Position Statement: Religion

The world has always seemed a wonderful and strange place to me. Its sheer contingent existence is a one-off miracle that evokes a sense of numinous awe, a miracle that some philosophers probe with language stretching questions like “Why is there something rather than nothing?” Strangest of all is my own sense of conscious being. Everything takes place within the theatre of one’s conscious cognition: sensations, feelings, understandings, concepts, and theories etc. Even physical theories that attempt to explain conscious cognition are effectively a subcategory of the very thing they purport to explain in as much as they use conceptual artifacts, such as neurons and atoms, which are themselves constructed and hosted by the mind. It is impossible, therefore, to carry out an absolute reduction of mind stuff to a purely physical ontology (say, to “just atoms”, for example) because all such ontological reductions, in the final analysis, are reductions to logically structured cognita. All attempts to get at the nature of the “thing-in-itself” only has the effect of generating more cognita.

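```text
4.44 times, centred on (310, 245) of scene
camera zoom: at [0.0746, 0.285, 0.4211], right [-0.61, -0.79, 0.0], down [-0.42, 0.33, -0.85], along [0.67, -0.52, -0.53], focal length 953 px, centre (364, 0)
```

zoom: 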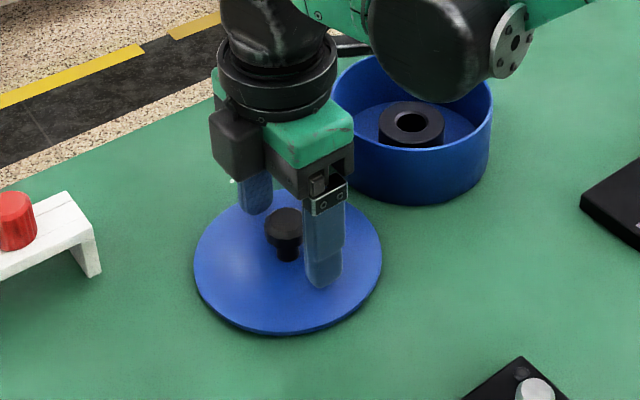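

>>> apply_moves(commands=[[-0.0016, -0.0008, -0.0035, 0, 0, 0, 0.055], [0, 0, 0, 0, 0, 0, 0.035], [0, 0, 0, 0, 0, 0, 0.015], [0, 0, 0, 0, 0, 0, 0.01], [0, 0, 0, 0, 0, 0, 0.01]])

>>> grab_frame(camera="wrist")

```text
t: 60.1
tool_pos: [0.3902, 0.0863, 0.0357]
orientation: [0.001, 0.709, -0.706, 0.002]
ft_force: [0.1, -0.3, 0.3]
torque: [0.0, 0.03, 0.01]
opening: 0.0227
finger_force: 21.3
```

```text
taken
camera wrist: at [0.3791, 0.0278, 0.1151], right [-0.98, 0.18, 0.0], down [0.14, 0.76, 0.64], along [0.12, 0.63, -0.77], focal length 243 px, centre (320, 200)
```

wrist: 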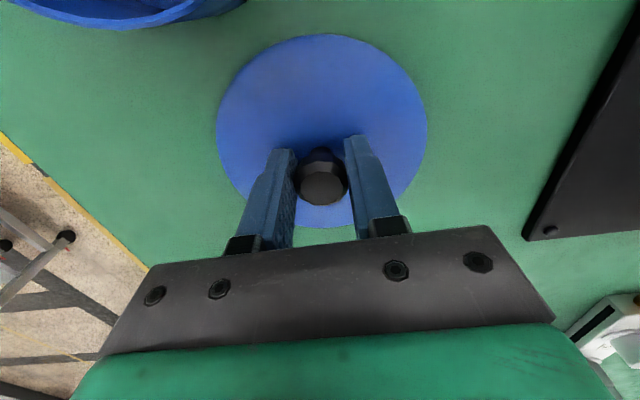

The first person perspective, for me, has therefore always seemed an irreducible aspect of reality. The peculiarity of the central role of conscious cognition in ontology has made the existence of a primary Divine Personality at least an intelligible notion to me. However, intelligibility doesn’t entail existence, and so uncertainty always dogged any attempt of mine to relate to this Divine. It is an irony, however, that this very skepticism lead to my own faith, for a consistent skepticism is unable rule out that which it cannot rule out with certainty and therefore invites further investigation and testing. Moreover, the primary and irreducible place of conscious cognition in the greater scheme of things meant that the logical status of the conjectured Divine Persona is not on a par with Bertrand Russell’s teapot in solar orbit.

For a skeptic such as myself Pascal’s wager always seemed worth playing given historical Christianity's form. In time this lead to my acceptance of the New Testament Jesus as the revelation of the Grace of God. I have studied other religions and in comparison I have to say, whatever revelations may therein be, they are in my opinion far surpassed in quality and gravitas by the unspeakable riches we find in the New Testament story of Divine sacrifice. Like my grandmother who used to bet on horses, a study of form lead me to lay a wager on the best in field. Nevertheless, in spite of the exclusiveness of Christian revelation in terms of its perfect synergy of quality and historical influence, there is, I believe great variation and leeway in how God reveals His grace from individual to individual, and I would be anxious to operate an inclusiveness on this level.

It is clear that Christians are no longer stewards or authors of the authoritative texts of society. A consequence of this, perhaps, is that many Christians are diffident toward the text as a form of revelation. Quite common in contemporary Christian circles is a notion of revelation bound up with naked abreactions and “Touches of God”, neither of which is easily articulated without using quasi-sensual imagery. There is, I feel, nothing wrong with this in itself provided this existential take on Christianity is not exclusive, uncontrolled, or is in fact a subliminal strategy to either avoid polemical engagement with texts challenging Christianity, or to excuse a suspension of the mind in order that the crass illustrations and fideist philosophy of some cliché surfing preacher can be ingested without difficulty.

For myself the joy of the faith is in knowing that one really can ‘investigate’ one self into the presence of God. For as I have said “Revelation is what we cannot discover unless God chooses that we discover it.” The act of seeking only brings fruit unless God chooses that it does so, whether through the seekings of reason or mystical experience (Jeremiah 29:13-14 , 33:3).